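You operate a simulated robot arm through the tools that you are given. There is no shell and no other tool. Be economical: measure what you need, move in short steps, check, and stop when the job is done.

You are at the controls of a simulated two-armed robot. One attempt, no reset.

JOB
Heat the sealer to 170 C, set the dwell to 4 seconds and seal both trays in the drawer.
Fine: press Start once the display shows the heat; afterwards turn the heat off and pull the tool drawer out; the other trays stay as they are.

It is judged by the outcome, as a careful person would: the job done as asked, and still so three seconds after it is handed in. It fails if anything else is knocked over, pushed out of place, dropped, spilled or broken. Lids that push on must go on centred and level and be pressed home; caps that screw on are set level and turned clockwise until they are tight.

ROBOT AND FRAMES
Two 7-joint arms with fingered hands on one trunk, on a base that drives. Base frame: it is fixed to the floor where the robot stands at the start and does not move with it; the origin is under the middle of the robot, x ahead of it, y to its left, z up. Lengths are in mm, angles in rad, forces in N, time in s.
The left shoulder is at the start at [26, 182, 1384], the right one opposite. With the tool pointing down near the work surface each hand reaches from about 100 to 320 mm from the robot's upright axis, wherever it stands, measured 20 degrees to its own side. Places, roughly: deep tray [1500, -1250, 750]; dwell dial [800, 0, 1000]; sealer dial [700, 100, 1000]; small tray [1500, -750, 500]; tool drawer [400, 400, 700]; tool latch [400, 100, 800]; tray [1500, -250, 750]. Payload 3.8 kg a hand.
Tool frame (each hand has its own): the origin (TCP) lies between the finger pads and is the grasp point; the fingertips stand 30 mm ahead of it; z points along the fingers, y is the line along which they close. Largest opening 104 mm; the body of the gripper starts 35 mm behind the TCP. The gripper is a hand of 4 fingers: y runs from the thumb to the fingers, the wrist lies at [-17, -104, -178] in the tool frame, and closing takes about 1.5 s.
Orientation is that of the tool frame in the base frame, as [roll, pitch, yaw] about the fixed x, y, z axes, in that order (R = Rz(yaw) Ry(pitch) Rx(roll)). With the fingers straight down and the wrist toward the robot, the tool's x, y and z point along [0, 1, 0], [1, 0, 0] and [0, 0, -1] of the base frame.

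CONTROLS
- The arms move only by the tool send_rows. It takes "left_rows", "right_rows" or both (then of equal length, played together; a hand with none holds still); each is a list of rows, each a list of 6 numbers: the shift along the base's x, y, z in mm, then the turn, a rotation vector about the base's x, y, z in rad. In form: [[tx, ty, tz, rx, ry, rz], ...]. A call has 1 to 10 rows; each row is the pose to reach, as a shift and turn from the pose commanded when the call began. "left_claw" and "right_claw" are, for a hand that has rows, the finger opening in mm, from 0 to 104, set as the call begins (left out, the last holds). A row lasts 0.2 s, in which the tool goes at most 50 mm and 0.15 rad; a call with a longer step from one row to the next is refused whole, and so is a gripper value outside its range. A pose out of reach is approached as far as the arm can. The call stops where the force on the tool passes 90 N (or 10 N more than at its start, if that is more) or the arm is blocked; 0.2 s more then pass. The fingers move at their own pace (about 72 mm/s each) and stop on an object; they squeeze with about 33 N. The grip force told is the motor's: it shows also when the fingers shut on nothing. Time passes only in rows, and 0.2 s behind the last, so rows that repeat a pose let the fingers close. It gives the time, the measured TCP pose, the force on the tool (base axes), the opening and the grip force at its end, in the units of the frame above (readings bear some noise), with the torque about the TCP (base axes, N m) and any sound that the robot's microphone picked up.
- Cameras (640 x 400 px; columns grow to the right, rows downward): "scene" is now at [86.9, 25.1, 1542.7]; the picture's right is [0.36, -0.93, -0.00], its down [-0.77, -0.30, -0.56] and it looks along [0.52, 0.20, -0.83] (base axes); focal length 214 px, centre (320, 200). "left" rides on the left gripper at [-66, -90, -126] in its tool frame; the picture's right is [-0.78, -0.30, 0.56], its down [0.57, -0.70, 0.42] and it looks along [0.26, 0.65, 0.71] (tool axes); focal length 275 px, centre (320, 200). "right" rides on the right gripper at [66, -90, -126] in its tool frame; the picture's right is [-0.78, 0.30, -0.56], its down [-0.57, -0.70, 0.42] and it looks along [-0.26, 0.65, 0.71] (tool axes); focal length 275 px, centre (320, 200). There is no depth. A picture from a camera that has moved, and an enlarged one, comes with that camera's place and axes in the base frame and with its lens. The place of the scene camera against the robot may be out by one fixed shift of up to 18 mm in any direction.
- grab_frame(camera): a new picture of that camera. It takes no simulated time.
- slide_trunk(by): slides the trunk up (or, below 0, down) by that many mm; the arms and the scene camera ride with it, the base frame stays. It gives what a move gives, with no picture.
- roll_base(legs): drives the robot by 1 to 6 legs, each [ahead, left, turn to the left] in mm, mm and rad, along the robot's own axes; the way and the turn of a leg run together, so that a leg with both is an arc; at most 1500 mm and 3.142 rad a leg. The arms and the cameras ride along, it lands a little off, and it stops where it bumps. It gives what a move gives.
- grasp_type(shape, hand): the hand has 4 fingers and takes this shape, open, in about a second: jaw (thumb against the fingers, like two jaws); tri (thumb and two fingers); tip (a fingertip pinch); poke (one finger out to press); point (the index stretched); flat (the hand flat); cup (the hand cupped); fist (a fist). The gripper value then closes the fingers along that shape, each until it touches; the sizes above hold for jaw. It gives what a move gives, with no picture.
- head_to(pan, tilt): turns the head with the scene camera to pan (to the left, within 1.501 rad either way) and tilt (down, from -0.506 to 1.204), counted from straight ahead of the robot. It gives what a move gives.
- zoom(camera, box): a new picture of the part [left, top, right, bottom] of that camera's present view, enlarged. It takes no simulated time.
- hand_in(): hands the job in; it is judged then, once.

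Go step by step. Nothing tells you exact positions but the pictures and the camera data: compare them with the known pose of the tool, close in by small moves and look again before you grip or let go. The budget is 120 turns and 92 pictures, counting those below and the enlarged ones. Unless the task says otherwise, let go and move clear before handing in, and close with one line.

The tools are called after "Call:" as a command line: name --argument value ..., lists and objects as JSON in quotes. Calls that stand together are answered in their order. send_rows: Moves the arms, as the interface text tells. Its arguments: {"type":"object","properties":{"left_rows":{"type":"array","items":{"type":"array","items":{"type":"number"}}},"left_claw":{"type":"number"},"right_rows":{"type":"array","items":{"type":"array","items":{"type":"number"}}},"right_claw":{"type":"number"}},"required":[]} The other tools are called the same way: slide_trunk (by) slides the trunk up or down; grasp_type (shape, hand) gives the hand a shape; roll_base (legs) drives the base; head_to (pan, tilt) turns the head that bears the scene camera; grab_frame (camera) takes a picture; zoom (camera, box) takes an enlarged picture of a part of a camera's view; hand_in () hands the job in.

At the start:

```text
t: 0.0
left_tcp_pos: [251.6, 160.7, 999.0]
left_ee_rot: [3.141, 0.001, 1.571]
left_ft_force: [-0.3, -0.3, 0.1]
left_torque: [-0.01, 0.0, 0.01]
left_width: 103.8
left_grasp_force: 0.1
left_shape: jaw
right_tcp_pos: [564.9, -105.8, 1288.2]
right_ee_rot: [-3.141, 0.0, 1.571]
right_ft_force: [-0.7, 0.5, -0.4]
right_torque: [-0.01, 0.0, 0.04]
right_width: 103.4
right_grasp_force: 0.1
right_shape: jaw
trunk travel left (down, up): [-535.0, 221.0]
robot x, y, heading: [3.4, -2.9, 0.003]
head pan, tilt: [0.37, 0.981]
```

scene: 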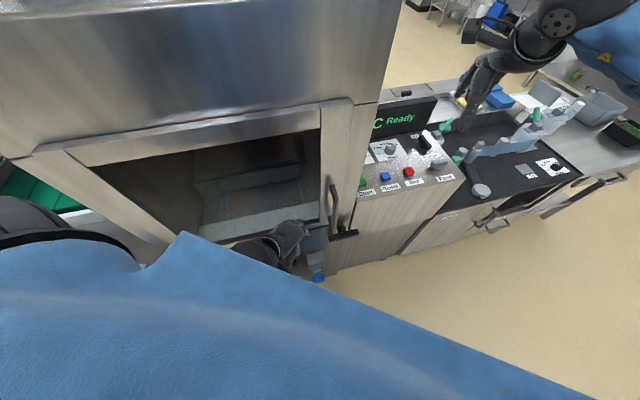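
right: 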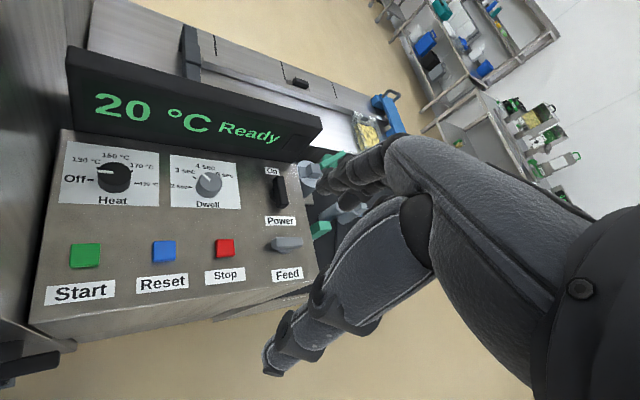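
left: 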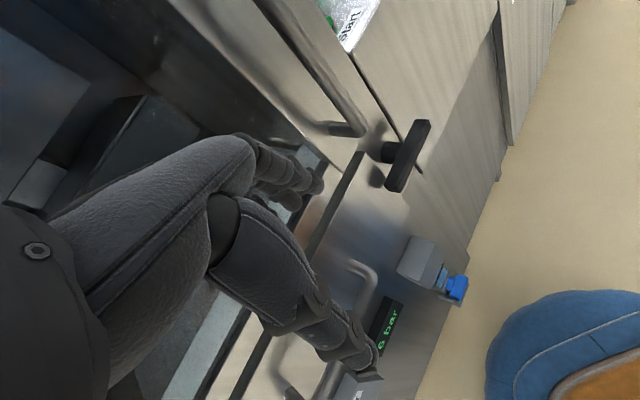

Goal
Write out the listing word for word, omitting the pictures it holds.

Correct response
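You operate a simulated robot arm through the tools that you are given. There is no shell and no other tool. Be economical: measure what you need, move in short steps, check, and stop when the job is done.

You are at the controls of a simulated two-armed robot. One attempt, no reset.

JOB
Heat the sealer to 170 C, set the dwell to 4 seconds and seal both trays in the drawer.
Fine: press Start once the display shows the heat; afterwards turn the heat off and pull the tool drawer out; the other trays stay as they are.

It is judged by the outcome, as a careful person would: the job done as asked, and still so three seconds after it is handed in. It fails if anything else is knocked over, pushed out of place, dropped, spilled or broken. Lids that push on must go on centred and level and be pressed home; caps that screw on are set level and turned clockwise until they are tight.

ROBOT AND FRAMES
Two 7-joint arms with fingered hands on one trunk, on a base that drives. Base frame: it is fixed to the floor where the robot stands at the start and does not move with it; the origin is under the middle of the robot, x ahead of it, y to its left, z up. Lengths are in mm, angles in rad, forces in N, time in s.
The left shoulder is at the start at [26, 182, 1384], the right one opposite. With the tool pointing down near the work surface each hand reaches from about 100 to 320 mm from the robot's upright axis, wherever it stands, measured 20 degrees to its own side. Places, roughly: deep tray [1500, -1250, 750]; dwell dial [800, 0, 1000]; sealer dial [700, 100, 1000]; small tray [1500, -750, 500]; tool drawer [400, 400, 700]; tool latch [400, 100, 800]; tray [1500, -250, 750]. Payload 3.8 kg a hand.
Tool frame (each hand has its own): the origin (TCP) lies between the finger pads and is the grasp point; the fingertips stand 30 mm ahead of it; z points along the fingers, y is the line along which they close. Largest opening 104 mm; the body of the gripper starts 35 mm behind the TCP. The gripper is a hand of 4 fingers: y runs from the thumb to the fingers, the wrist lies at [-17, -104, -178] in the tool frame, and closing takes about 1.5 s.
Orientation is that of the tool frame in the base frame, as [roll, pitch, yaw] about the fixed x, y, z axes, in that order (R = Rz(yaw) Ry(pitch) Rx(roll)). With the fingers straight down and the wrist toward the robot, the tool's x, y and z point along [0, 1, 0], [1, 0, 0] and [0, 0, -1] of the base frame.

CONTROLS
- The arms move only by the tool send_rows. It takes "left_rows", "right_rows" or both (then of equal length, played together; a hand with none holds still); each is a list of rows, each a list of 6 numbers: the shift along the base's x, y, z in mm, then the turn, a rotation vector about the base's x, y, z in rad. In form: [[tx, ty, tz, rx, ry, rz], ...]. A call has 1 to 10 rows; each row is the pose to reach, as a shift and turn from the pose commanded when the call began. "left_claw" and "right_claw" are, for a hand that has rows, the finger opening in mm, from 0 to 104, set as the call begins (left out, the last holds). A row lasts 0.2 s, in which the tool goes at most 50 mm and 0.15 rad; a call with a longer step from one row to the next is refused whole, and so is a gripper value outside its range. A pose out of reach is approached as far as the arm can. The call stops where the force on the tool passes 90 N (or 10 N more than at its start, if that is more) or the arm is blocked; 0.2 s more then pass. The fingers move at their own pace (about 72 mm/s each) and stop on an object; they squeeze with about 33 N. The grip force told is the motor's: it shows also when the fingers shut on nothing. Time passes only in rows, and 0.2 s behind the last, so rows that repeat a pose let the fingers close. It gives the time, the measured TCP pose, the force on the tool (base axes), the opening and the grip force at its end, in the units of the frame above (readings bear some noise), with the torque about the TCP (base axes, N m) and any sound that the robot's microphone picked up.
- Cameras (640 x 400 px; columns grow to the right, rows downward): "scene" is now at [86.9, 25.1, 1542.7]; the picture's right is [0.36, -0.93, -0.00], its down [-0.77, -0.30, -0.56] and it looks along [0.52, 0.20, -0.83] (base axes); focal length 214 px, centre (320, 200). "left" rides on the left gripper at [-66, -90, -126] in its tool frame; the picture's right is [-0.78, -0.30, 0.56], its down [0.57, -0.70, 0.42] and it looks along [0.26, 0.65, 0.71] (tool axes); focal length 275 px, centre (320, 200). "right" rides on the right gripper at [66, -90, -126] in its tool frame; the picture's right is [-0.78, 0.30, -0.56], its down [-0.57, -0.70, 0.42] and it looks along [-0.26, 0.65, 0.71] (tool axes); focal length 275 px, centre (320, 200). There is no depth. A picture from a camera that has moved, and an enlarged one, comes with that camera's place and axes in the base frame and with its lens. The place of the scene camera against the robot may be out by one fixed shift of up to 18 mm in any direction.
- grab_frame(camera): a new picture of that camera. It takes no simulated time.
- slide_trunk(by): slides the trunk up (or, below 0, down) by that many mm; the arms and the scene camera ride with it, the base frame stays. It gives what a move gives, with no picture.
- roll_base(legs): drives the robot by 1 to 6 legs, each [ahead, left, turn to the left] in mm, mm and rad, along the robot's own axes; the way and the turn of a leg run together, so that a leg with both is an arc; at most 1500 mm and 3.142 rad a leg. The arms and the cameras ride along, it lands a little off, and it stops where it bumps. It gives what a move gives.
- grasp_type(shape, hand): the hand has 4 fingers and takes this shape, open, in about a second: jaw (thumb against the fingers, like two jaws); tri (thumb and two fingers); tip (a fingertip pinch); poke (one finger out to press); point (the index stretched); flat (the hand flat); cup (the hand cupped); fist (a fist). The gripper value then closes the fingers along that shape, each until it touches; the sizes above hold for jaw. It gives what a move gives, with no picture.
- head_to(pan, tilt): turns the head with the scene camera to pan (to the left, within 1.501 rad either way) and tilt (down, from -0.506 to 1.204), counted from straight ahead of the robot. It gives what a move gives.
- zoom(camera, box): a new picture of the part [left, top, right, bottom] of that camera's present view, enlarged. It takes no simulated time.
- hand_in(): hands the job in; it is judged then, once.

Go step by step. Nothing tells you exact positions but the pictures and the camera data: compare them with the known pose of the tool, close in by small moves and look again before you grip or let go. The budget is 120 turns and 92 pictures, counting those below and the enlarged ones. Unless the task says otherwise, let go and move clear before handing in, and close with one line.

The tools are called after "Call:" as a command line: name --argument value ..., lists and objects as JSON in quotes. Calls that stand together are answered in their order. send_rows: Moves the arms, as the interface text tells. Its arguments: {"type":"object","properties":{"left_rows":{"type":"array","items":{"type":"array","items":{"type":"number"}}},"left_claw":{"type":"number"},"right_rows":{"type":"array","items":{"type":"array","items":{"type":"number"}}},"right_claw":{"type":"number"}},"required":[]} The other tools are called the same way: slide_trunk (by) slides the trunk up or down; grasp_type (shape, hand) gives the hand a shape; roll_base (legs) drives the base; head_to (pan, tilt) turns the head that bears the scene camera; grab_frame (camera) takes a picture; zoom (camera, box) takes an enlarged picture of a part of a camera's view; hand_in () hands the job in.

At the start:

```text
t: 0.0
left_tcp_pos: [251.6, 160.7, 999.0]
left_ee_rot: [3.141, 0.001, 1.571]
left_ft_force: [-0.3, -0.3, 0.1]
left_torque: [-0.01, 0.0, 0.01]
left_width: 103.8
left_grasp_force: 0.1
left_shape: jaw
right_tcp_pos: [564.9, -105.8, 1288.2]
right_ee_rot: [-3.141, 0.0, 1.571]
right_ft_force: [-0.7, 0.5, -0.4]
right_torque: [-0.01, 0.0, 0.04]
right_width: 103.4
right_grasp_force: 0.1
right_shape: jaw
trunk travel left (down, up): [-535.0, 221.0]
robot x, y, heading: [3.4, -2.9, 0.003]
head pan, tilt: [0.37, 0.981]
```

scene: 
right: 
left: 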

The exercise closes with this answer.